WORK REQUIRED ->
Provide the full wording of the document passage, which begins "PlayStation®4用".

DATA ->
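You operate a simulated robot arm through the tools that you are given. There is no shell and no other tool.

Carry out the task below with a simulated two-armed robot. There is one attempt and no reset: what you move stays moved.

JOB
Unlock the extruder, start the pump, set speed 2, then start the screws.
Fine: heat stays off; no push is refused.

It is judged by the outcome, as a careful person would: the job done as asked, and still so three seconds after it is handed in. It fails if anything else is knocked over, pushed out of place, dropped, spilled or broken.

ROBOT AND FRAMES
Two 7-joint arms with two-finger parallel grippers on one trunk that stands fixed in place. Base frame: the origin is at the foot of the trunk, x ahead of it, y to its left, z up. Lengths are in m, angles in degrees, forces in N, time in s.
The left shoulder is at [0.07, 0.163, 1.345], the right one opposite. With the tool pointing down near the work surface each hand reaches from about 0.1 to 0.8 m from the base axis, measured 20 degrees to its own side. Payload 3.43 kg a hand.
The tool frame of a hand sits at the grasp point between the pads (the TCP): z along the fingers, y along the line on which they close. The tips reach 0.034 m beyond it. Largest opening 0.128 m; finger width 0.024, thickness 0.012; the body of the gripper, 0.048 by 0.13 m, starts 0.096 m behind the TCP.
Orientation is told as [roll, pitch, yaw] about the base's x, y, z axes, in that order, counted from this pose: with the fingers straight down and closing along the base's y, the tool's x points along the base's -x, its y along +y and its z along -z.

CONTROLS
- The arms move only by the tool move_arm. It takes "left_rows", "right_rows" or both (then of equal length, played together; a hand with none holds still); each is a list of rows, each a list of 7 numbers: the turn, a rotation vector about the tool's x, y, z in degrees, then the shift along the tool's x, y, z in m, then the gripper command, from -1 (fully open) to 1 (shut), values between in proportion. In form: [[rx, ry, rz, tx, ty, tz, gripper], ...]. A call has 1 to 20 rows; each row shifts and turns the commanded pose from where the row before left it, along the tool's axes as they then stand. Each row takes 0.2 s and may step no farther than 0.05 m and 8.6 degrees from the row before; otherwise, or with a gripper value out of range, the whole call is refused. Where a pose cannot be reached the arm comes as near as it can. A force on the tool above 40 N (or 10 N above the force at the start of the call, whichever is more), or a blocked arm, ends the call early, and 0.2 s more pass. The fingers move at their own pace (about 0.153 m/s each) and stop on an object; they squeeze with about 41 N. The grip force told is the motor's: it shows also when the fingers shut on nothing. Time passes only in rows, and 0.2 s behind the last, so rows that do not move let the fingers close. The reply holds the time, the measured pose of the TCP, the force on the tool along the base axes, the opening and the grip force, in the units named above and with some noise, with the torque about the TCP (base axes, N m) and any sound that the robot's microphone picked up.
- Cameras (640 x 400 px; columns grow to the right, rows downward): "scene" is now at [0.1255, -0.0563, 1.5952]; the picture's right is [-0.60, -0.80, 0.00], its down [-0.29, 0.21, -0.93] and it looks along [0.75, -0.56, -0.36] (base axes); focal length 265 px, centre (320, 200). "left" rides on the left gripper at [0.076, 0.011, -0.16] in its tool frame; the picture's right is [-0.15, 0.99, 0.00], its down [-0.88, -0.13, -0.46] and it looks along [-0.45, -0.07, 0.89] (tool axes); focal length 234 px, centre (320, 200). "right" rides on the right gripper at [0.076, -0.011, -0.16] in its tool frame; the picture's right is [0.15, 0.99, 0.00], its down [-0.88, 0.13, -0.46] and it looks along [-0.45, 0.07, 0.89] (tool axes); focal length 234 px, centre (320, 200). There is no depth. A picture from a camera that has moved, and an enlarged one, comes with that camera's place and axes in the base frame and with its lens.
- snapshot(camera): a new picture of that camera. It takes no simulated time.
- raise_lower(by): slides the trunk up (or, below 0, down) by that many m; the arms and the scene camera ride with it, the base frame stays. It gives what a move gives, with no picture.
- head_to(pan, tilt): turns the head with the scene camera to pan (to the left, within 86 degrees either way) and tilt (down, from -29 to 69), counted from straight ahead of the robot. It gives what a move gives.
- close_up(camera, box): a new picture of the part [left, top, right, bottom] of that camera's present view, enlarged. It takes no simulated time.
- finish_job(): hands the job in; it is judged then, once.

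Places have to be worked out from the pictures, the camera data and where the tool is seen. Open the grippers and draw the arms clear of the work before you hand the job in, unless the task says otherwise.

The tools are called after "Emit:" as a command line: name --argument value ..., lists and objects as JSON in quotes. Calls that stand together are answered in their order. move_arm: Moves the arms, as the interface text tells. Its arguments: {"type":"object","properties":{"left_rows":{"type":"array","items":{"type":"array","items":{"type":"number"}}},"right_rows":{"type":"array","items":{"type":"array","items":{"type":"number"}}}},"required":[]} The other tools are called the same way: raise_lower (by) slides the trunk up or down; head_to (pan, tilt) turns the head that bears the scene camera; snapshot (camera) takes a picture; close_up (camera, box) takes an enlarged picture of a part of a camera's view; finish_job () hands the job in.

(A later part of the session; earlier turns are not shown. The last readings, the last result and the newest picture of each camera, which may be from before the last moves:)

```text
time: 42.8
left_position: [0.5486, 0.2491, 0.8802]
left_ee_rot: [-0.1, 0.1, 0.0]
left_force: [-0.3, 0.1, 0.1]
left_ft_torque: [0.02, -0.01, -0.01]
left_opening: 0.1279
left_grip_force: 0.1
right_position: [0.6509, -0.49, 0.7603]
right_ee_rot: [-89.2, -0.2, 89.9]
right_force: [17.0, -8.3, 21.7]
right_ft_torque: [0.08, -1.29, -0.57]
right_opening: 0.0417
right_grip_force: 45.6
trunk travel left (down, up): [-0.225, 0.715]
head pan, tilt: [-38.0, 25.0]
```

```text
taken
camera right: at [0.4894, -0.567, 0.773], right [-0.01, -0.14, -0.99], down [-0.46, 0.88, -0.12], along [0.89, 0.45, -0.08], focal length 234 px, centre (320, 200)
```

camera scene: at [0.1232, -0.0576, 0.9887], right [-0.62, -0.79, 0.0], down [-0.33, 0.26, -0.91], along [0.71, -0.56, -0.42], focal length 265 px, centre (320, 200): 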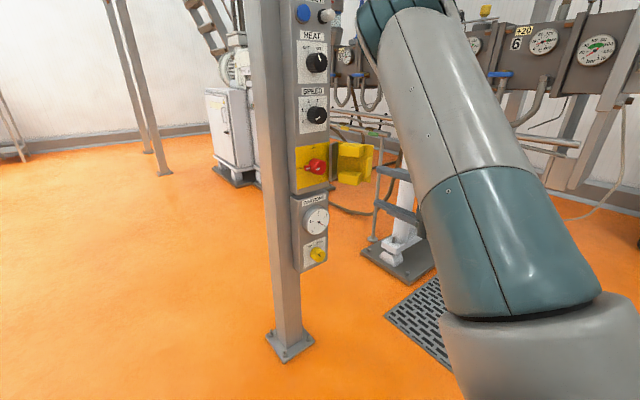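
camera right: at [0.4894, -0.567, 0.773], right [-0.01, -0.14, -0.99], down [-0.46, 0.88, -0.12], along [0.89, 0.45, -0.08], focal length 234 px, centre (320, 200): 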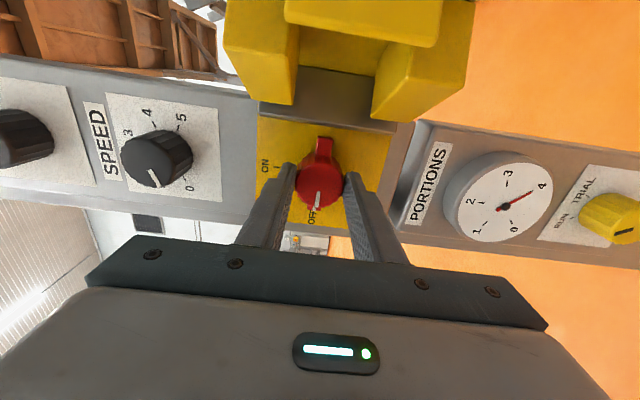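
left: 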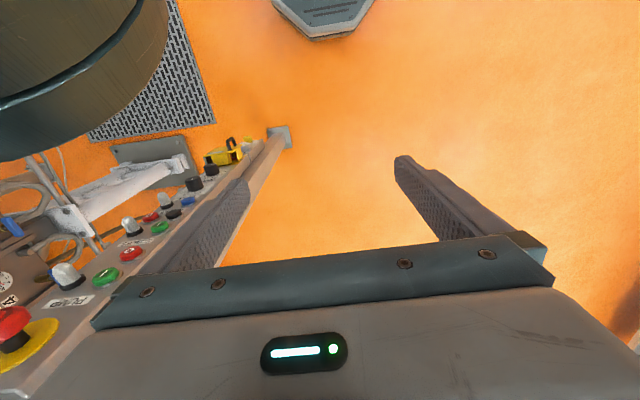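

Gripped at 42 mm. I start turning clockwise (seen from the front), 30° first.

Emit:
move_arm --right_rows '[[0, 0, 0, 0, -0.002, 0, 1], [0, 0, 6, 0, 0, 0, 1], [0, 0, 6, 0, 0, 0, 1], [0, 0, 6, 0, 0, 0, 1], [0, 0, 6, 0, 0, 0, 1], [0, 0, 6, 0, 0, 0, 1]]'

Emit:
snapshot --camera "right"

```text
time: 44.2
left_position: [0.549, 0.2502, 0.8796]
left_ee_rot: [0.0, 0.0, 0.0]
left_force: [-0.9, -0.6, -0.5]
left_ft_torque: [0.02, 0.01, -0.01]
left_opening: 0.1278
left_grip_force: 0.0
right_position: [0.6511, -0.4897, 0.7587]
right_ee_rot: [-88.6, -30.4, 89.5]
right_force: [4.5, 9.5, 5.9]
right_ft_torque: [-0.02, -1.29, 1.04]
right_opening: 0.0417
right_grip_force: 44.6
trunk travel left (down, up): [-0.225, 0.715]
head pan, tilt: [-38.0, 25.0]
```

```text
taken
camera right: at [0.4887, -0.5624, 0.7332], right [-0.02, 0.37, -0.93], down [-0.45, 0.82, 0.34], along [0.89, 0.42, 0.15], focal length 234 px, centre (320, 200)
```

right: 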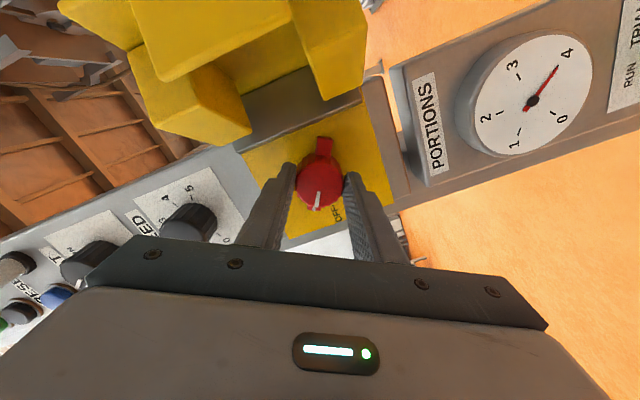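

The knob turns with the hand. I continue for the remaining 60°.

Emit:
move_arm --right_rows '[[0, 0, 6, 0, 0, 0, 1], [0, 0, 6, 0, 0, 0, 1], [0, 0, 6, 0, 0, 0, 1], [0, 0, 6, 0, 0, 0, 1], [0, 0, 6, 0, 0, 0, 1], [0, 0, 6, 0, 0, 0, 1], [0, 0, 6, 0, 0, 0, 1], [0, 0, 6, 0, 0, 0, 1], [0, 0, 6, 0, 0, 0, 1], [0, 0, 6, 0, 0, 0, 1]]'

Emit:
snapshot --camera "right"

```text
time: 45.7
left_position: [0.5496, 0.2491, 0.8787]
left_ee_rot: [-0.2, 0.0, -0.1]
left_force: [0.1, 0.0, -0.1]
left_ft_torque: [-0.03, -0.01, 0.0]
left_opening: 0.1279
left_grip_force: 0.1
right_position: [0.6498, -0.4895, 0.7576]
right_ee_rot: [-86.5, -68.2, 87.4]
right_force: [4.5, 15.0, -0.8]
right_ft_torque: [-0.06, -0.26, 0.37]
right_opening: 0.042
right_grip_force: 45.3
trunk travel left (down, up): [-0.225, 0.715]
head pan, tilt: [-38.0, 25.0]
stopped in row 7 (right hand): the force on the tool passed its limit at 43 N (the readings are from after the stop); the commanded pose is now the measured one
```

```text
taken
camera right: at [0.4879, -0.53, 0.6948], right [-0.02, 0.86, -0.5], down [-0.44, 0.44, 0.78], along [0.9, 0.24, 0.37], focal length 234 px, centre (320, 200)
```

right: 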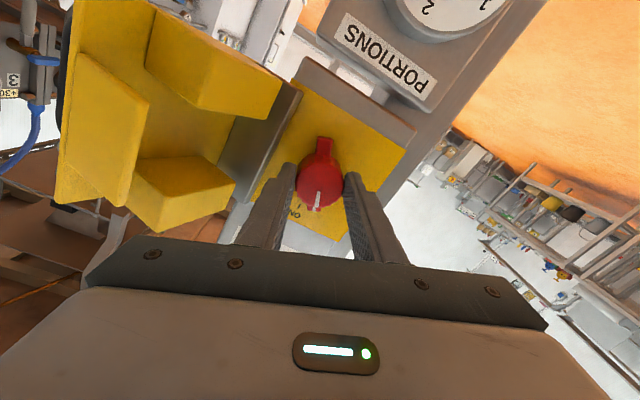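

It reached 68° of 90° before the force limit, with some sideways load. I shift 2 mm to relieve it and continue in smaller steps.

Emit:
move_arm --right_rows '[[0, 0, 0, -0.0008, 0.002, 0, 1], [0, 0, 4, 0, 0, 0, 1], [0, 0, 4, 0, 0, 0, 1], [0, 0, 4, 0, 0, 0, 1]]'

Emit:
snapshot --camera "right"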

==

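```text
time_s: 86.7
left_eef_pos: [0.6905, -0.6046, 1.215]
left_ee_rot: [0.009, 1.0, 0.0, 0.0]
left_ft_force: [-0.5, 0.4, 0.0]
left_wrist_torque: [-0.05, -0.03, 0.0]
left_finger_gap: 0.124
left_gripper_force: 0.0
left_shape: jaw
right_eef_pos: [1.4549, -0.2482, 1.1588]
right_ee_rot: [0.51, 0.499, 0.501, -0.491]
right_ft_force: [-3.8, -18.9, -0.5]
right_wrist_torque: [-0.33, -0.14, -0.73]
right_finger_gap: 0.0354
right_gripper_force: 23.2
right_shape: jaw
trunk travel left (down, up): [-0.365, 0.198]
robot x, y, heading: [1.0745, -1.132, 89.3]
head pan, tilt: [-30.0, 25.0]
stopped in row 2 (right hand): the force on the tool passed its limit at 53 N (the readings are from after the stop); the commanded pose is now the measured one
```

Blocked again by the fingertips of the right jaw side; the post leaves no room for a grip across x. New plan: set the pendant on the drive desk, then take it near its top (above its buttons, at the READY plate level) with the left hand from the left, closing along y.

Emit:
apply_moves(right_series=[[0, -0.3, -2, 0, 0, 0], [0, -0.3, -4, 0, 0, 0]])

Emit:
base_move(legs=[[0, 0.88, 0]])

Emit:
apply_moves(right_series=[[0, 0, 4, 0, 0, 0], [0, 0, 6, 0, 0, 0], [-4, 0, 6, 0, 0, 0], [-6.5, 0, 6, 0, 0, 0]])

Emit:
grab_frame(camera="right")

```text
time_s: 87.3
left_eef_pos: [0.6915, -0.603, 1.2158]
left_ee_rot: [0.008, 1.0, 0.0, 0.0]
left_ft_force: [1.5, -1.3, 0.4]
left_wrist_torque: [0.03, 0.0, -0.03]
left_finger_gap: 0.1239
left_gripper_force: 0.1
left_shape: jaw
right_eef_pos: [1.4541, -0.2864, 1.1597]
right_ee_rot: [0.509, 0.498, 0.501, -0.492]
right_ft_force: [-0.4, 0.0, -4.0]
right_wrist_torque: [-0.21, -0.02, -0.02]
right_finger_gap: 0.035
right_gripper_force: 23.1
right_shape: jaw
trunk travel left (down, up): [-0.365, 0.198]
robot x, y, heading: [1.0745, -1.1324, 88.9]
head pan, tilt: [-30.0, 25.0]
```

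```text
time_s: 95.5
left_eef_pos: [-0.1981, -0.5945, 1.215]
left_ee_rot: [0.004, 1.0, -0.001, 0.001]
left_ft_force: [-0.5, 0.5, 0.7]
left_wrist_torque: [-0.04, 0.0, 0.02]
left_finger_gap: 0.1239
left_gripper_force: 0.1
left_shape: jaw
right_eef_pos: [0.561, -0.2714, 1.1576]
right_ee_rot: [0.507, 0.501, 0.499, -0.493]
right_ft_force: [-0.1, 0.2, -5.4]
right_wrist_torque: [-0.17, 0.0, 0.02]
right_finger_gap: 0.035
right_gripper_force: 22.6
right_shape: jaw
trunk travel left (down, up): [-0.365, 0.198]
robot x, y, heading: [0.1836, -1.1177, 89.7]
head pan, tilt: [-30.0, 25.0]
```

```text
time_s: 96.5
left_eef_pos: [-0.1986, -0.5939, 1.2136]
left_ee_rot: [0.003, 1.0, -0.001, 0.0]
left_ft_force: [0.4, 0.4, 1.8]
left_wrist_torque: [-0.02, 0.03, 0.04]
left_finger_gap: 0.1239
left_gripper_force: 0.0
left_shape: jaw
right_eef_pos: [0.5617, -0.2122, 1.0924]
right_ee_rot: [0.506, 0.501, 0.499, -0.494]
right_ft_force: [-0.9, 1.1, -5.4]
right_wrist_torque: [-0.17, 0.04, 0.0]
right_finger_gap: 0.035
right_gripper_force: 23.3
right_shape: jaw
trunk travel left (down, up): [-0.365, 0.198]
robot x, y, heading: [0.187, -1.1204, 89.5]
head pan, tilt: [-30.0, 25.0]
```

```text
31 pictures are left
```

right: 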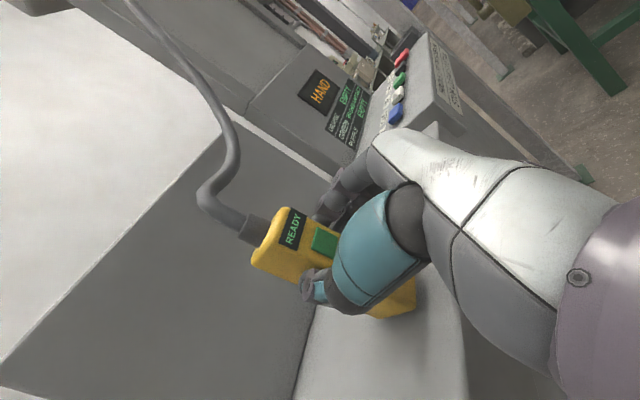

---

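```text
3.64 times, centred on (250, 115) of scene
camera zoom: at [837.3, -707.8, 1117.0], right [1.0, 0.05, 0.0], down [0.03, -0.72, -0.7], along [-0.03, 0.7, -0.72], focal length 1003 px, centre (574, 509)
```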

DOCUMENT PASSAGE ->
PlayStation®4用ソフトウェア『恐怖の世界』は、旧き神が目覚めようとする町で、続々と発生する不気味な事件や、奇怪な敵に立ち向かっていくコズミックホラーRPGだ。ポーランドのゲームデベロッパーである「panstasz」が開発を手掛けており、日本語、英語をはじめとした多言語ローカライズにも対応している。
冒険の舞台となるのは、大きな灯台が目を引く海辺の町・塩川町。プレイヤーの役どころは町の異変に気付いた住民のひとりだ。学校、病院、市街、謎の因習が残る村、うっそうとした森など、町とその周辺で起きた不可解な事件を調査し始めたプレイヤーキャラクターは、そこで謎だらけの出来事や怪異たちと遭遇。その末に、町を破滅に導く旧き神の脅威と対峙することになる。
CHECK POINT①
レトロスタイルなグラフィックで描かれる狂気はびこる町
本作の特徴は、なんといってもゲーム全体を彩るレトロスタイルなドットグラフィックだ。画面のレイアウトも、80年代ごろのPCのアドベンチャーゲームを思わせるものになっており、かつてその時代のゲームを遊んだ人にとっては懐かしく、それらに触れたことのない人にとっては新鮮に感じられるだろう。

SOLUTION FOR THIS TASK ->
PlayStation®4用ソフトウェア『恐怖の世界』は、旧き神が目覚めようとする町で、続々と発生する不気味な事件や、奇怪な敵に立ち向かっていくコズミックホラーRPGだ。ポーランドのゲームデベロッパーである「panstasz」が開発を手掛けており、日本語、英語をはじめとした多言語ローカライズにも対応している。
冒険の舞台となるのは、大きな灯台が目を引く海辺の町・塩川町。プレイヤーの役どころは町の異変に気付いた住民のひとりだ。学校、病院、市街、謎の因習が残る村、うっそうとした森など、町とその周辺で起きた不可解な事件を調査し始めたプレイヤーキャラクターは、そこで謎だらけの出来事や怪異たちと遭遇。その末に、町を破滅に導く旧き神の脅威と対峙することになる。
CHECK POINT①
レトロスタイルなグラフィックで描かれる狂気はびこる町
本作の特徴は、なんといってもゲーム全体を彩るレトロスタイルなドットグラフィックだ。画面のレイアウトも、80年代ごろのPCのアドベンチャーゲームを思わせるものになっており、かつてその時代のゲームを遊んだ人にとっては懐かしく、それらに触れたことのない人にとっては新鮮に感じられるだろう。